> _Task brief_:
Provide the original wording of the document excerpt from "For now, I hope" as far as "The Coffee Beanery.".

> _Document excerpt_:
--

The coffee smells nice as it brews--when does coffee not smell nice as it brews?-- and it both looks and smells promising as it's poured into the cup. But the flavor? The flavor is that of burned coffee. I couldn't detect any vanilla in the foreground, background, or as an aftertaste. All I got from a black cup of Coffee Beanery's French Vanilla was a burnt flavor with a sour aftertaste that put me in mind of that terrible cup of Starbucks Pike Place blend I had a few months back. Since I rarely drink any coffee black, I thought that was perhaps the reason for my reaction and that it would get better when I added some "mixers" to it.

This turned out to not be the case.

When I tried this brew with the Unsweetened Almond Milk, the aftertaste grew worse than better and it did very little to improve the burned taste. I then tried a cup with sugar-free Italian Sweet Cream creamer. This was sweet enough and strongly flavored enough to overcome the basic vileness of the coffee, but it still wasn't very good. It tasted like ashy dirt mixed with Italian Sweet Cream. And there was still no hint of vanilla flavor. Drinking either mixture at room temperature did not improve the taste much, although the aftertaste was a little milder.

In attempt to tease out the vanilla flavor, I broke with the usual protocol here and tried a cup of Coffee Beanery's French Vanilla with some Unsweetened Vanilla Almond Milk and a little Stevia. The only vanilla I could taste was the vanilla in the milk, and the nasty aftertaste was as bad as ever.

This blend did not fare better iced when consumed black. The burned flavor was present, as was the aftertaste; both were milder, as would be expected from an iced coffee, but they were unmistakable. I admit that I didn't even bother trying it with just the Unsweetened Almond Milk, but instead added a little Stevia immediately. The coffee was better tasting this way, but still nothing that I would recommend to anyone else; everything I've complained above was still present although milder. Iced and with the sugar-free Italian Sweet Cream creamer, is where this blend worked best with the nastier flavors being almost completely washed out. Of course, the reason for this was probably because 1/3rd of the cup was creamer, since I was almost out of the blend at this point. (The Coffee Beanery sample packs only yield one pot, so I only have about two-thirds of the coffee to work with that I've had with many of my other reviews.)

No one around here is dancing with joy after drinking this French Vanilla blend.

So... in the end, I have nothing good to say about Coffee Beanery's French Vanilla blend. It's possible that I somehow screwed up when I brewed the pot upon which this review was based... possible, but not very likely. I made this post as I've made pots of coffee ever since I got that particular coffee maker 2-3 years ago. If you've tried this blend, and you've had a different experience than the one I did, please leave a comment below.

For now, I hope my next sampling of what Coffee Beanery has to offer is more like their Michigan Cherry than their Frend Vanilla. Keep an eye on this space to see if that hope comes true.


Sunday, June 5, 2022

Coffee Beanery's Michigan Cherry

After a year of mostly reviewing the wondrous flavored offerings from the Bones Coffee Company, I am close to having covered all of them. With that in mind, I am going to be turning to a different source for stuff to write about while feeding my caffeine addiction: The Coffee Beanery.

--

> _Data excerpt_:
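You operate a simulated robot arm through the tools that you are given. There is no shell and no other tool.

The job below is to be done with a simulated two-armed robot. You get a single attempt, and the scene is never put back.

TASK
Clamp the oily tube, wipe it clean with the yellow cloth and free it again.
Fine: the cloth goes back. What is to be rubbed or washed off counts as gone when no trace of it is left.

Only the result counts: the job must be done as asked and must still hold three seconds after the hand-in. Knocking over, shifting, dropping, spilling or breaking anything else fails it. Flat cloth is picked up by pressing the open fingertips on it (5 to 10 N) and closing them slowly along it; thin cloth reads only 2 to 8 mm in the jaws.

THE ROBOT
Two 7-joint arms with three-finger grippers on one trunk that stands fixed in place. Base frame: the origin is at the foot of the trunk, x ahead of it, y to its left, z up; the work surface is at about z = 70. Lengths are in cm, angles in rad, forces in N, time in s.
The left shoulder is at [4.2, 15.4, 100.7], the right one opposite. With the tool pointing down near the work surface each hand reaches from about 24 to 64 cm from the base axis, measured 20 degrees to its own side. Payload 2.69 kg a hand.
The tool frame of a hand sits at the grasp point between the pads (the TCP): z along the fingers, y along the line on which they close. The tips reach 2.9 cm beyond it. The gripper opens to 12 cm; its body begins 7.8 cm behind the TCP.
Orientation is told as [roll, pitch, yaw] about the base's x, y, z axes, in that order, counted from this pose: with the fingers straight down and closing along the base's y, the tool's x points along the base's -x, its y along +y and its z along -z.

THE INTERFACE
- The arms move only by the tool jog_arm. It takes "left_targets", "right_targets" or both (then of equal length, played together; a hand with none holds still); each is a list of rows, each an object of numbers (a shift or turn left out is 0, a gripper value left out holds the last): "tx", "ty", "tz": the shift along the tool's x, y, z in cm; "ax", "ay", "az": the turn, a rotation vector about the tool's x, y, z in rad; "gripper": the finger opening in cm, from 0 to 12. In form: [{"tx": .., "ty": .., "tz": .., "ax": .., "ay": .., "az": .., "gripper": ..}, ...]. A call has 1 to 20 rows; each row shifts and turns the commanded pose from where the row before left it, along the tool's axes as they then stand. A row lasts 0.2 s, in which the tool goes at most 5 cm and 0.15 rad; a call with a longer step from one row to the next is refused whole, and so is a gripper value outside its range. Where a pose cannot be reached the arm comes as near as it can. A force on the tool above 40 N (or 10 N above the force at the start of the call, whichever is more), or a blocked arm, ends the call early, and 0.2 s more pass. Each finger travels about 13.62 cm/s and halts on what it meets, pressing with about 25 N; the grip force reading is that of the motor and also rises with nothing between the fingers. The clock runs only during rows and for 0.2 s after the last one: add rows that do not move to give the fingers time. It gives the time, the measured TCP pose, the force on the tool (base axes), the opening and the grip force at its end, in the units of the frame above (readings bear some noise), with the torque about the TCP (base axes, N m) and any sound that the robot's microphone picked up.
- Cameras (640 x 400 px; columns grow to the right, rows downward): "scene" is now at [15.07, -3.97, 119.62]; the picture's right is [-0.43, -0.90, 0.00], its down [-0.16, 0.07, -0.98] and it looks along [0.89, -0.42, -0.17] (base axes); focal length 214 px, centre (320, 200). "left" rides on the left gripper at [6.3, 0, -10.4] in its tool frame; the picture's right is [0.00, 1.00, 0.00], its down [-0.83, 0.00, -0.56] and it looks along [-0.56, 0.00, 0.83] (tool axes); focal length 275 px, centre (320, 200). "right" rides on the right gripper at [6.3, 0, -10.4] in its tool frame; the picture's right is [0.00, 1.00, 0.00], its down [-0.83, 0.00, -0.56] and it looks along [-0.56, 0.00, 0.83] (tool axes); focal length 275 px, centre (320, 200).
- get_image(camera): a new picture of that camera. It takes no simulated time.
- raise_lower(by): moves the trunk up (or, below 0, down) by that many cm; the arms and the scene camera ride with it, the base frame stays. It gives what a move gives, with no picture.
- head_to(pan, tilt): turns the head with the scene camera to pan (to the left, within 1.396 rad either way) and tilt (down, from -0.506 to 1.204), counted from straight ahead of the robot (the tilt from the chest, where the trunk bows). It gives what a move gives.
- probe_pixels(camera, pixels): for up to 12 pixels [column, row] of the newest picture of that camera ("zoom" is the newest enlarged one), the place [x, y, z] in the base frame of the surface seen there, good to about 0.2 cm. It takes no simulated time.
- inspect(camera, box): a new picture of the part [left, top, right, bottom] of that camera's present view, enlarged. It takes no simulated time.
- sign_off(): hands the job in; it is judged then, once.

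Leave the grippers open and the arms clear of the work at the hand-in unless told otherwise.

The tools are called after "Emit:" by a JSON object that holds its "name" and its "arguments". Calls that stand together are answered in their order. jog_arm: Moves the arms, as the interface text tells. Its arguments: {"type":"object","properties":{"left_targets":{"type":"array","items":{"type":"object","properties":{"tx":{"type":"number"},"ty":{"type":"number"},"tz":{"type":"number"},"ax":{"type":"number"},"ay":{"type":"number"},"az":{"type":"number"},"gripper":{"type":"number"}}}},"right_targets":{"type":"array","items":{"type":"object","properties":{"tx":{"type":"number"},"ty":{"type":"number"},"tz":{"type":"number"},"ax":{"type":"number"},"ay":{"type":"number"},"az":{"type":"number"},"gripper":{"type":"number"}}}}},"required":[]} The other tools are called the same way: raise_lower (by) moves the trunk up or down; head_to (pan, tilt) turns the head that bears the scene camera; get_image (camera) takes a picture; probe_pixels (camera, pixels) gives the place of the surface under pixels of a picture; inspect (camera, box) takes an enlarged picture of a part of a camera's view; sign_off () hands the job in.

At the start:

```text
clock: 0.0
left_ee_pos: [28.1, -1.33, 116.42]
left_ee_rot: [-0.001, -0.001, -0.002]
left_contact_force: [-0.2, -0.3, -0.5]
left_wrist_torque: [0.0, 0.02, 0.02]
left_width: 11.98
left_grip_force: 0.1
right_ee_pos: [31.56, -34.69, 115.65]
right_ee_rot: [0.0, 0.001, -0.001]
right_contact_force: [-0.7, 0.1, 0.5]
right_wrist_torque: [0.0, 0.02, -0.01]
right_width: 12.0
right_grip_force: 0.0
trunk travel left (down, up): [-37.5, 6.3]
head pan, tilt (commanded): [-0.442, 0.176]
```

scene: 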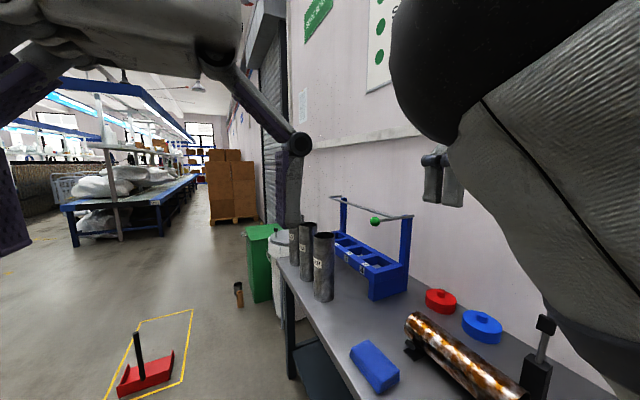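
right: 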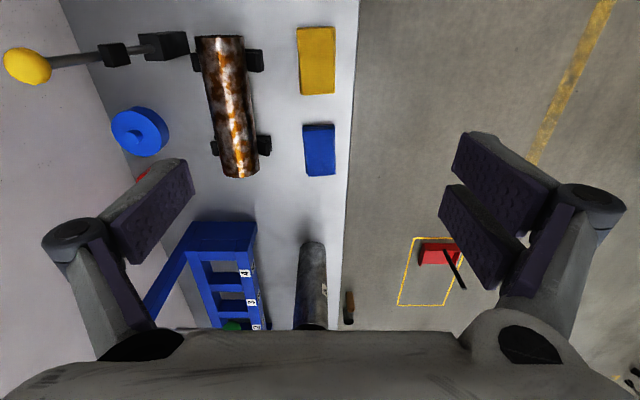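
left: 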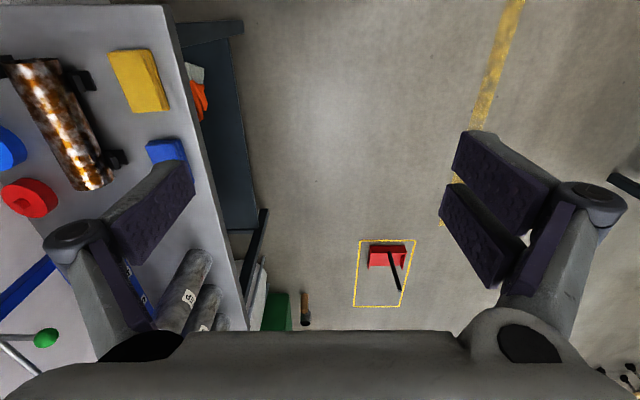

--

> _Worked solution_:
For now, I hope my next sampling of what Coffee Beanery has to offer is more like their Michigan Cherry than their Frend Vanilla. Keep an eye on this space to see if that hope comes true.


Sunday, June 5, 2022

Coffee Beanery's Michigan Cherry

After a year of mostly reviewing the wondrous flavored offerings from the Bones Coffee Company, I am close to having covered all of them. With that in mind, I am going to be turning to a different source for stuff to write about while feeding my caffeine addiction: The Coffee Beanery.